Hiring IT: outside the box questions
Let’s come to terms here – the magical wizards that fix all the blinky lights can sometimes be hard to talk to. Especially if you find yourself hiring IT from an outside source, tech-focused people can often have a hard time breaking subjects down into manageable, relatable chunks. To make your life a little easier, here’s a few considerations for hiring IT.
How easily can this company translate technical discussion to understandable ideas?
Too often, us tech folk are sequestered away to server closets and basements. That’s a fine fit for people who are technically minded, but an intersection between the systems we service and the people who use them is often forgotten by IT vendors.
Sure, we can show up on time and fix the problems. The crucial next step, however, is explaining what went wrong and what we’ve done to fix it.
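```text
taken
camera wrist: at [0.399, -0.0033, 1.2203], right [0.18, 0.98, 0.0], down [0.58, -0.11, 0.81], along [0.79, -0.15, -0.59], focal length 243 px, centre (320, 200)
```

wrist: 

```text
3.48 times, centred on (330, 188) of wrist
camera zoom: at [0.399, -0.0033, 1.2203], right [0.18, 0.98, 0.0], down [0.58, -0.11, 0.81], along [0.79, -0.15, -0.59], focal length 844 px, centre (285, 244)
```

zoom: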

A valuable skill in any IT vendors arsenal is the ability to break down highly technical aspects of the job into byte-sized (couldn’t resist) components so that the front desk staff can understand what is actually happening when they click on that unknown attachment.
One of our core philosophies is that end users should be the very first layer of defense in a cybersecurity stack. They are, after all, the people responsible for actively filtering the spam that does manage to get through. Hosting cybersecurity workshops or lunch-and-learn team meetings with a focus on computer skills is a great indicator of an IT vendors ability to render all of that technical know-how into easily understood language for the rest of your team to digest.
How deep does your security stack reach?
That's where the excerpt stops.